A second theme within feminist debates on reflexivity concerns the partial, provisional, and perspectival nature of knowledge claims. The production of theory is viewed as a social activity, which is culturally, socially, and historically embedded, thus resulting in “situated knowledges” (Haraway 1988). The “reflexive turn,” combined with the “extensive ‘turn to culture’ in feminism” (Barrett 1992:204), has, however, created a sense of uncertainty and crisis as increasingly complex questions are raised concerning the status, validity, basis, and authority of the author and their knowledge claims (Bordo 1997; Grosz 1995; Richardson 1988, 1997). This has particular implications for feminist emancipatory goals in that feminists have been left to grapple with how to make “real” political claims from their work (e.g., Benhabib 1995; Lazreg 1994; Seller 1988; Smith 1999).

A third area where feminist sociologists have given significant attention concerns issues of reflexive positioning in research projects (see, e.g., Hertz 1997; Letherby 2002; Ramazanoglu and Holland 2002). This reflexive positioning tends to take the form of positioning in terms of subject positions such as gender, class, ethnicity, sexuality, and geographical location. This predominant approach to reflexivity has, however, been criticized. By focusing on the researcher’s own subject positions, the discussion of reflexivity tends to remain fixed at the level of the researcher and how their subjectivity—especially in fieldwork and in writing up—influences research. An illustration of this weakness is Shulamit Reinharz’s (1997) piece, “Who Am I,” in which she reflects on her “20 different selves” (p. 5) and their influence on the research process, particularly fieldwork. These reflections may be useful in underlining the complexity of “self” in practical terms during research, but their inadvertent consequence is that the researcher—the privileged, often white, often middle class, and First World researcher— takes center stage. While engaged in dialogues about decentering the West, feminist researchers from Western industrialized countries simultaneously put themselves at the center while marginalizing the Third World narrator (Hale 1991). A further critique is that naming subject positionings does not address the question of how these subject positionings affect knowledge construction.
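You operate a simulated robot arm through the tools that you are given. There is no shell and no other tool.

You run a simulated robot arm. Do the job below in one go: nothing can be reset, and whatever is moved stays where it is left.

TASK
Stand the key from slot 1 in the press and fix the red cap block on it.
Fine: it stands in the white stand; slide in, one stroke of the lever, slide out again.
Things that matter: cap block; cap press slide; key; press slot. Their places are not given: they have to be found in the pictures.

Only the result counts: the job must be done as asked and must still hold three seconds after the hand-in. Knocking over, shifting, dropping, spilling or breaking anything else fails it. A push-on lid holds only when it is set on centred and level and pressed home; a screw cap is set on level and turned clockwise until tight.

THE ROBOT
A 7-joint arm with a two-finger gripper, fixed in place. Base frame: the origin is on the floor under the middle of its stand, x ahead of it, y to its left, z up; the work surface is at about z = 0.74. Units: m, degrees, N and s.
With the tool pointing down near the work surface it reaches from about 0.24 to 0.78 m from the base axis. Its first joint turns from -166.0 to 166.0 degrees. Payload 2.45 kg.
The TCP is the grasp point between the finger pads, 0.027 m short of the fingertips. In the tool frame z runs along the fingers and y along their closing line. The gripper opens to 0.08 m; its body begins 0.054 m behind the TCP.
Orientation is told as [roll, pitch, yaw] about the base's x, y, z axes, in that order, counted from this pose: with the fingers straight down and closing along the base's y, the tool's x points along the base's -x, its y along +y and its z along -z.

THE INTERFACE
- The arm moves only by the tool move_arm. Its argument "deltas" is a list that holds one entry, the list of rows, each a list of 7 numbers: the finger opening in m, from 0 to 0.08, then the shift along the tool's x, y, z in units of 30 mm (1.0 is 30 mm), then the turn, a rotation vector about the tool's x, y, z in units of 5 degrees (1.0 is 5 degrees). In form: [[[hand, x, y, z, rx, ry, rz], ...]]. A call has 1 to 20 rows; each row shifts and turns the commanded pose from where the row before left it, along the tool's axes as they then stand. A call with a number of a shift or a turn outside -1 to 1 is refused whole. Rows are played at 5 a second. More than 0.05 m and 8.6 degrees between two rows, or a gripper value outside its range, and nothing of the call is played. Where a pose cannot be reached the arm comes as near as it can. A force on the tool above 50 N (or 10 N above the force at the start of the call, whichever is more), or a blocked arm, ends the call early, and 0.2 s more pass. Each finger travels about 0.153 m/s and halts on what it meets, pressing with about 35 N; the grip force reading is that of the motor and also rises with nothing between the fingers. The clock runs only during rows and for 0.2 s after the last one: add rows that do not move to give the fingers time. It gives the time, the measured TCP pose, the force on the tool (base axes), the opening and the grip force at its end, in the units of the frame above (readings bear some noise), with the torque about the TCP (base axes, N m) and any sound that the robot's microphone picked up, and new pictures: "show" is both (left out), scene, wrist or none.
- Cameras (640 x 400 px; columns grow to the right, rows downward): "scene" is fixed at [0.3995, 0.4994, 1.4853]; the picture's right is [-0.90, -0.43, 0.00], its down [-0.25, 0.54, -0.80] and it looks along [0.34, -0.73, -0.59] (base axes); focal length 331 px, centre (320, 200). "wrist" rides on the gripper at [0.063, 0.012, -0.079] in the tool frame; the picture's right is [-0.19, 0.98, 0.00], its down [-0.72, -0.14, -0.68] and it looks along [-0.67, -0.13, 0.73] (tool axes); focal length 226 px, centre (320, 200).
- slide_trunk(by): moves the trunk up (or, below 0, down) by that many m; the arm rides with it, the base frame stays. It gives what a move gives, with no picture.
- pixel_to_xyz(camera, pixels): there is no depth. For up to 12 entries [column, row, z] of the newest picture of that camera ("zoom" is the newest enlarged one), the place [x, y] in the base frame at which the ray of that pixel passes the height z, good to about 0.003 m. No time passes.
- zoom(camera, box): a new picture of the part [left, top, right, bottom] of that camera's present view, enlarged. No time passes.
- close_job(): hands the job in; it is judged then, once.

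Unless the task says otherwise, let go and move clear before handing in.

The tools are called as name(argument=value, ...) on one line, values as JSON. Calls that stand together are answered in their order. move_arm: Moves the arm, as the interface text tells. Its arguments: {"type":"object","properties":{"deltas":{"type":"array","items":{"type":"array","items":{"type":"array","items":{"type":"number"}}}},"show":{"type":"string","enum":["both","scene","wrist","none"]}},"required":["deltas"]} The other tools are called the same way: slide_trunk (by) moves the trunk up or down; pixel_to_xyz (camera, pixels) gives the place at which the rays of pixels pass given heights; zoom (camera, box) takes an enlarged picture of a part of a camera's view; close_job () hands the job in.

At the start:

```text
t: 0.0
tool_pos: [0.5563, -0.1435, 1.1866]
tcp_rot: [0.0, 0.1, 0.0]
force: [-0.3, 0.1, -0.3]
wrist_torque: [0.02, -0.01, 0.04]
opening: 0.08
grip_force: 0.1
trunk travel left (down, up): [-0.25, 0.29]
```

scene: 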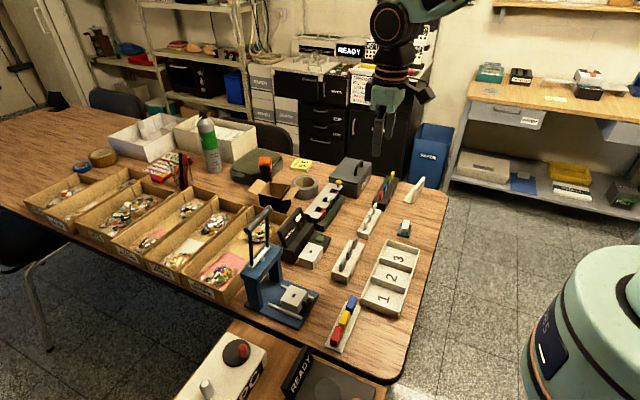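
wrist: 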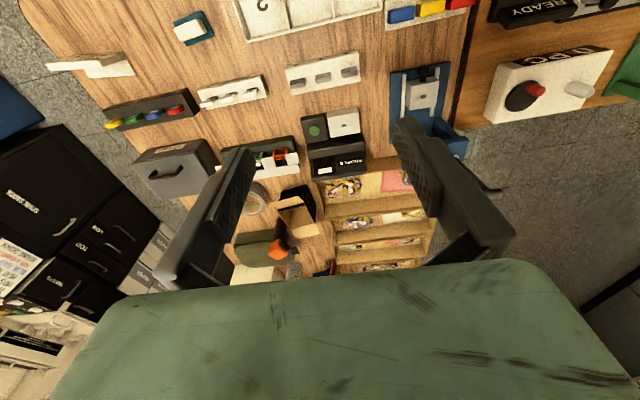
As Daphne Patai (1991) argues, these gestures at self-positioning are often “deployed as badges”; they are meant to represent “one’s respect to ‘difference’ but do not affect any aspect of the research or the interpretive text” (p. 149). While social locations are important, reflexivity also means actively reflecting on personal, interpersonal, institutional, pragmatic, emotional, theoretical, epistemological, and ontological influences on our research and interpretive processes. That is, how do these reflexive positionings actually shape research practices and the knowledges that are ultimately produced?

While feminist researchers have recognized that reflexivity is important in data analysis, and in knowledge construction more generally (Mason 2002; Olesen et al. 1994; Pidgeon and Henwood 1997), the question remains as to how researchers can “do” reflexivity within the context of empirical research practice, and particularly the analysis and interpretation of narratives. As well stated by Ramazanoglu and Holland (2002): “Feminism has been stronger on honourable intentions for accessing power relations than on effective skills and strategies to enable researchers to overcome limits of understanding, and the difficulty of seeing ourselves as others see us” (p. 119).

Conclusions

Over the past three decades, there have been multiple intersections between feminism and the fields of methodology and epistemology. While initially claiming a particular privileged place around the names of “feminist methods,” “feminist methodologies,” and “feminist epistemologies,” greater attention to diversity and complexity in feminist efforts to research and “know” the lives of others, whether across the globe or within one’s local community, has meant that feminists have come to see themselves, and be seen by others, as key contributors to these burgeoning bodies of scholarship. Feminist research has become a well-used term for the work that feminists do when they take on either qualitative or quantitative research that is driven by, and aimed toward, a desire to challenge multiple hierarchies of inequalities within social life. Feminist scholars have made significant contributions to both mainstream and alternative thinking around issues of power, knowing, representation, reflexivity, and legitimation in methodological and epistemological discussions. Feminist sociologists have been particularly prominent in their participation in advancing such knowledge.

While the rich multidisciplinary feminist scholarship on methodologies and epistemologies and the development of a specific field of scholarship under the name of “feminist research,” has been nothing short of overwhelming in the past few decades, several areas of work still require attention. Such areas include the challenges for feminists in making sense of, and theorizing, men’s experiences (Doucet 2004; Grenz 2005; Presser 2005; Taylor and Rupp 2005); grappling with power in the internal workings of the research process, especially hierarchies of inequalities within feminist research teams and collaborations (see Mauthner and Edwards, forthcoming); greater attention to linking “knowing and doing” (Letherby 2002) and methodologies and epistemologies (e.g., Code 1995; Holland and Ramazanoglu 1994; Maynard 1994; Naples 2003; Ramazanoglu and Holland 2002); and actualizing what it means to “do” reflexivity, or to enact what Harding has called “strong reflexivity” (1993a) and “robust reflexivity” (1998). In the words of Lorraine Code, feminist researchers must continue in their efforts to reflect on and write about what it means to “know responsibly, to “know well” (see Code 1984, 1988, 1993, 1995) and to “create exemplary kinds of knowing” (Code 1993:39). Feminist sociologists are well positioned to lead such efforts.